→ EXERCISE DIRECTIONS
Quote every line of the material beneath this one. The answer is a JSON array that holds each line as a string and skips blank lines.

→ RECORDED INFORMATION

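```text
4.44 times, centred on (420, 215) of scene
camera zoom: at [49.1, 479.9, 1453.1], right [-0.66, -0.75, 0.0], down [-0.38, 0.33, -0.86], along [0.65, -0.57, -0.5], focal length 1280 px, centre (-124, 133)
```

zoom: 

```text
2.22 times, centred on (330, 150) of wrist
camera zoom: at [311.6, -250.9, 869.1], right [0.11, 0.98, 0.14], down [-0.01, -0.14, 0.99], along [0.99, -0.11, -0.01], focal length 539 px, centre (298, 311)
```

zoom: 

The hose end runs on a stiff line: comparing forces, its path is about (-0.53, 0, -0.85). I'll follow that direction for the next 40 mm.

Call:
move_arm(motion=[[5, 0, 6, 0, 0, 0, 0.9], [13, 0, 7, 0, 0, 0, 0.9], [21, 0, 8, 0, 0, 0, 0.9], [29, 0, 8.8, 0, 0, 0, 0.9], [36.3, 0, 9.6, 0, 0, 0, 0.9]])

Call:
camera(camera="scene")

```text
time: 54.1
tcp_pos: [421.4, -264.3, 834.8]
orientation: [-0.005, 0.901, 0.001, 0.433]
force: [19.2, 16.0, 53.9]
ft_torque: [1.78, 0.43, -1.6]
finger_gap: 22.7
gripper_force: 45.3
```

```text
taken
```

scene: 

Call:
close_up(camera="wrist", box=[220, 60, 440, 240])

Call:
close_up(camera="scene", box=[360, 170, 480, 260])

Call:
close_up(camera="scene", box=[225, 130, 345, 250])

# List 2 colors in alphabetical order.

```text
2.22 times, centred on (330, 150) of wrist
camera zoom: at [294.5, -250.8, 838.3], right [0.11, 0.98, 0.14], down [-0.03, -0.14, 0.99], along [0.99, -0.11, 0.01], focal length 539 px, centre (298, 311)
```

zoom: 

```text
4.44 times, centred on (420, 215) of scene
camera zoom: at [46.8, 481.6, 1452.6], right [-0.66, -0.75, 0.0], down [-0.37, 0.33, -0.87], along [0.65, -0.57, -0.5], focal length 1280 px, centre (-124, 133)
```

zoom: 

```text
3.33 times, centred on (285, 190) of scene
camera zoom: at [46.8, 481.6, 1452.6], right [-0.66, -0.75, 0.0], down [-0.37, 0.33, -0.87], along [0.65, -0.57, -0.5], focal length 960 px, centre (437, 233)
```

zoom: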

→ FULL OUTPUT
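[
  "```text",
  "4.44 times, centred on (420, 215) of scene",
  "camera zoom: at [49.1, 479.9, 1453.1], right [-0.66, -0.75, 0.0], down [-0.38, 0.33, -0.86], along [0.65, -0.57, -0.5], focal length 1280 px, centre (-124, 133)",
  "```",
  "zoom: ",
  "```text",
  "2.22 times, centred on (330, 150) of wrist",
  "camera zoom: at [311.6, -250.9, 869.1], right [0.11, 0.98, 0.14], down [-0.01, -0.14, 0.99], along [0.99, -0.11, -0.01], focal length 539 px, centre (298, 311)",
  "```",
  "zoom: ",
  "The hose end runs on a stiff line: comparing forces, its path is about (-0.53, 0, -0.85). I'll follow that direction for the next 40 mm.",
  "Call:",
  "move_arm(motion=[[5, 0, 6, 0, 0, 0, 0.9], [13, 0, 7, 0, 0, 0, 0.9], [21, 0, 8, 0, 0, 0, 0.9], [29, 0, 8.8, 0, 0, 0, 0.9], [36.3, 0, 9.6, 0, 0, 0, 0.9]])",
  "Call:",
  "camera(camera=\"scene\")",
  "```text",
  "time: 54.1",
  "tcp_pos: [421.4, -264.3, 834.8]",
  "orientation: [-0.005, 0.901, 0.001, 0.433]",
  "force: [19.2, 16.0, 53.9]",
  "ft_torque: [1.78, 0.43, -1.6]",
  "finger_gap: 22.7",
  "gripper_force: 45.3",
  "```",
  "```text",
  "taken",
  "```",
  "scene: ",
  "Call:",
  "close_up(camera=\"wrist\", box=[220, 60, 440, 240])",
  "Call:",
  "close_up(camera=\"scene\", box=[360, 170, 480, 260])",
  "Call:",
  "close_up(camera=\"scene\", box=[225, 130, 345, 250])",
  "# List 2 colors in alphabetical order.",
  "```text",
  "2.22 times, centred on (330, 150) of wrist",
  "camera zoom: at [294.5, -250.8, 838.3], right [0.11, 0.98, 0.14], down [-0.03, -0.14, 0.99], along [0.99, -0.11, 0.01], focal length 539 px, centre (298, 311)",
  "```",
  "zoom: ",
  "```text",
  "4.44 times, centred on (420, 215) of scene",
  "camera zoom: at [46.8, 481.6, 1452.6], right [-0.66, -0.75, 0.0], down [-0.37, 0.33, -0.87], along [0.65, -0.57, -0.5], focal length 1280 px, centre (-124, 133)",
  "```",
  "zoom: ",
  "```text",
  "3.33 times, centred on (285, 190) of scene",
  "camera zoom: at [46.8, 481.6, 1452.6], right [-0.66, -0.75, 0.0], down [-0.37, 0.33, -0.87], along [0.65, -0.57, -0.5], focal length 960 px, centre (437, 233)",
  "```",
  "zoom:"
]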